Wes found success and acclaim in the boxing ring. Before a serious eye injury eventually sidelined him, he was a Golden Glove Heavyweight and Welterweight champion in Seattle. One of his championship pictures is proudly on display at the Roslyn Historical Museum, and he is mentioned in local history books for his accomplishments in the sport.
One of the family’s greatest triumphs came when Will Craven was appointed as the first Black mayor not only to Roslyn, but in Washington state in June of 1975. He ran for the vacant position in 1976 and won by a great majority of votes. Will filled this role for four years and earned a lot of recognition for his civil service. What’s so incredible—and ironic—about this appointment is that Will is a descendant of the Black miners whose train was initially chased out of Roslyn by striking miners.

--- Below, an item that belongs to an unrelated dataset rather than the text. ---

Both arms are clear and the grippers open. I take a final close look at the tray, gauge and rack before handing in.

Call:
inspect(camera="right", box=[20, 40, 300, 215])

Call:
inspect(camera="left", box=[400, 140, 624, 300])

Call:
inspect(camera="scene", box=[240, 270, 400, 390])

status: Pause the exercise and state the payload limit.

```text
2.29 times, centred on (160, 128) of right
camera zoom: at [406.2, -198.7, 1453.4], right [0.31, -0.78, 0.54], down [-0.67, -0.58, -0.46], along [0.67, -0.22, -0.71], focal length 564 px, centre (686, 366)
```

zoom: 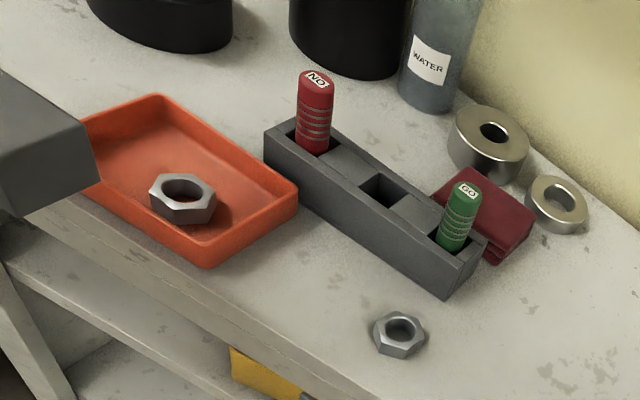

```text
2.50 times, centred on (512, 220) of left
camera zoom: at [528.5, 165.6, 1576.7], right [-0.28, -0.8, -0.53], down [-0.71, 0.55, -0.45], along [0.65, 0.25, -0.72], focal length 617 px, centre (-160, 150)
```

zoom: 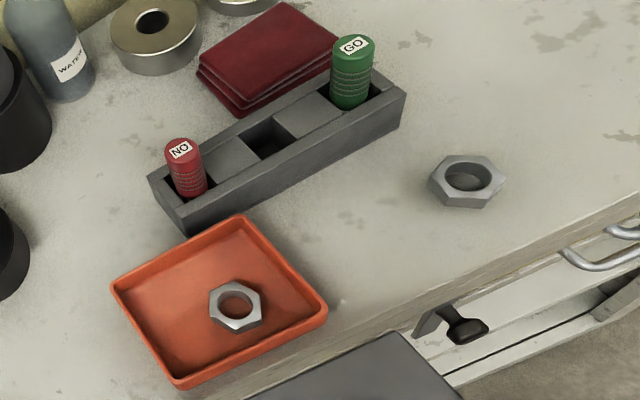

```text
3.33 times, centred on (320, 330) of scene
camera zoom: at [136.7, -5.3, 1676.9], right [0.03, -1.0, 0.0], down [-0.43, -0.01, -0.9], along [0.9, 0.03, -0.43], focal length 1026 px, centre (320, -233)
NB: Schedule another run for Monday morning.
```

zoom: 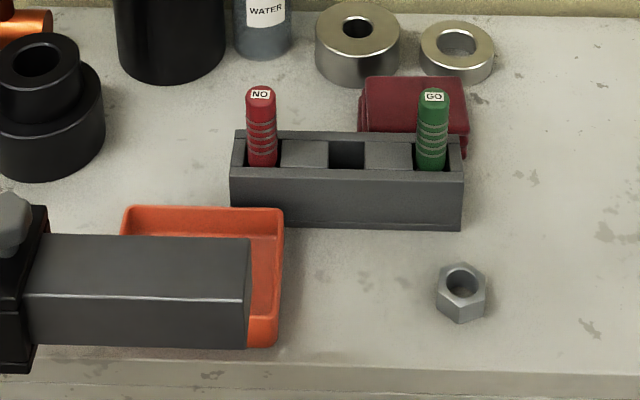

“Some people will like me, some people won’t,” Will said in an interview for The Spokesman Review during his years as mayor. “I didn’t run for this job as a black man, but as a man. I wanted an equal chance to try.”
Though his responsibilities as mayor ended long ago, Will’s accomplishments as mayor are upheld and remembered. November 3, 2015 was deemed “William Craven Day” in honor of his service 40 years prior and the history that was made through his appointment.
The Craven family have proven gracious educators to all those in the Pacific Northwest who have expressed interest in knowing their history. Before her passing in 1993, reporters would approach Mrs. Craven since she had a photogenic memory until her later years. She was passionate about people knowing of the impact made by Roslyn’s Black Pioneers.
“My sisters and I went to school districts across the state to give presentations,” said Ethel. “The junior high students loved our talks on Roslyn Black Pioneer history. Some of the things we shared with them included coal from the mines, a washtub from the past, and an old train model. We got a lot of letters from kids thanking us for being there over the years.”
Roslyn residents of the 1980’s and 90’s are sure to remember the vibrant floats the Cravens created to pay tribute to their ancestors and raise awareness of their Washington presence. Ethel fondly recalls floats from years gone by, especially since she was in charge of creating them. The Cravens participated in upwards of 13 parades a year, which carried them anywhere from Yakima to Olympia. Mrs. Ethel Craven joined in to represent in Roslyn/ Cle Elum and was the first African American hailed as Pioneer Queen in 1983.
One year 19 people were on board, including three babies, and they couldn’t have had more fun. Ethel recalls wearing a shimmering “shake shake” silver dress, delighted to have the chance to wear it, all the while knowing that the Roslyn Black Pioneers were being recognized. “We had so much fun. People liked us because we were noisy,” she said, with a laugh. “We had our last float in 1998, but I’m so thankful for the memories. We had a ball.”
The Cravens have also proven strong activists for Civil Rights, partaking in marches and protests in Seattle and Olympia over the years. Harriet Joyce had the opportunity to march with Dr. King, and she was given an award from Jesse Jackson for her efforts to further the work of justice and equality. Her oldest sister, Leola Woffort, is remembered as a brilliant woman who led her siblings in the fight for justice and championed for welfare rights no matter the person’s color. The sisters were devoted to affecting positive change in as many lives as they could reach.
While able to look back and draw on the strength and perseverance of their ancestors, the Cravens are ever aware of the work that still needs to happen at local and state levels and will continue to speak out on that which matters. One of the first ways to introduce others to this work is to educate on their family history, one that still isn’t rightly recognized in enough historical accounts. Knowledge of Roslyn’s Black pioneers gives more hope and fuel to today’s generation and all that will follow.
“It’s important to know that Black people were part of the pioneer energy,” said Kanashibushan. “We have a pioneer spirit. It took something for my grandmother to come as far as she did with a child. Almost 3,000 miles.”